Un 23 de mayo de 1936, Buenos Aires amaneció con un nuevo habitante: una aguja de 67 metros de hormigón, blanca y despojada de adornos, se alzaba en la intersección de las avenidas Corrientes y 9 de Julio. El Obelisco, obra del arquitecto Alberto Prebisch, había sido erigido en tiempo récord —apenas 60 días— para conmemorar el cuarto centenario de la fundación de la ciudad. Sin embargo, lo que comenzó como un regalo polémico, pronto se convertiría en el símbolo indiscutido de una metrópoli que se debate entre la tradición y la vorágine moderna.
La recepción inicial no fue cálida. Críticos lo tildaron de «torpe espárrago», «monumento al apuro» o «invasor» de un paisaje urbano dominado por edificios bajos y estilos europeizantes. Hasta hubo propuestas para demolerlo. Pero el tiempo, ese aliado silencioso de las grandes obras, lo redimió. Su geometría minimalista —una respuesta al racionalismo arquitectónico de los años 30— terminó por dialogar con el caos ordenado de una ciudad en expansión.
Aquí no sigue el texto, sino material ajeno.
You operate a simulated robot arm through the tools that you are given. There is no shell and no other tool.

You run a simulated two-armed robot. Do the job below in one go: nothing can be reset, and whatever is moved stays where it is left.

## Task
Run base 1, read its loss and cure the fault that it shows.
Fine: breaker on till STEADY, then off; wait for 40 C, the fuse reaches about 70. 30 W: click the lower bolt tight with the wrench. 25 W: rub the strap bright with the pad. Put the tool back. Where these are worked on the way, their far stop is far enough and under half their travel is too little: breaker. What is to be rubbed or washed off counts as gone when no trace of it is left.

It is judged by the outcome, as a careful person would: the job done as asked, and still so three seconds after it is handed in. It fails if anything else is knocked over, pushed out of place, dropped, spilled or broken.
A diferencia de otros monumentos estáticos, el Obelisco mutó: se vistió de luces, albergó mensajes políticos en su base y hasta sirvió de pantalla para proyecciones de fútbol durante los Mundiales.
El Kilómetro Cero de las Emociones Colectivas
Lo que define al Obelisco no es su estructura, sino su función como escenario de la vida pública argentina. Aquí se celebra y se llora, se exige y se recuerda. En sus alrededores, las Madres de Plaza de Mayo marcharon con pañuelos blancos; en 1978, multitudes festejaron —entre tambores y banderas— el triunfo argentino en el Mundial bajo una lluvia de papel picado; en 2010, el matrimonio igualitario se coreó con besos y banderas arcoíris; y en 2018, el movimiento feminista tiñó de verde la plaza con pañuelos por el aborto legal. Es un termómetro social: cuando algo importante ocurre, los porteños van al Obelisco.
Su fuerza radica en su neutralidad activa. No representa a un gobierno, ni a una ideología, ni siquiera a un héroe concreto. Es, en cambio, un lienzo en blanco donde cada generación proyecta sus urgencias. El poeta Raúl González Tuñón ya lo intuía en 1937 cuando escribió: «Es un dedo que señala al cielo / pero también al corazón del que grita». Hasta la cultura popular lo adoptó: el tango «Afiches» de Homero Manzi lo menciona como testigo de amores fugaces, y bandas como Soda Stereo o Callejeros lo han convertido en metáfora de resistencia y pertenencia.
En un país marcado por fracturas, este monumento logró lo inaudito: unificar. Quizás porque su simpleza permite que todos se reconozcan en él. O porque, como bien señaló el escritor Martín Caparrós, «es la única certeza en una ciudad que se derrumba y renace cada década». Hoy, mientras turistas se fotografían bajo su sombra y adolescentes lo convierten en punto de cita, el Obelisco sigue ahí —silencioso, implacable— recordándonos que los símbolos no se planifican: se ganan a pulso en las calles.
Buenos Aires podría prescindir de su nombre, pero no de su sombra. Porque en esa aguja que apunta al cielo confluyen la memoria, la lucha y la fiesta: tres pilares de una identidad tan inquieta como la ciudad que la alberga.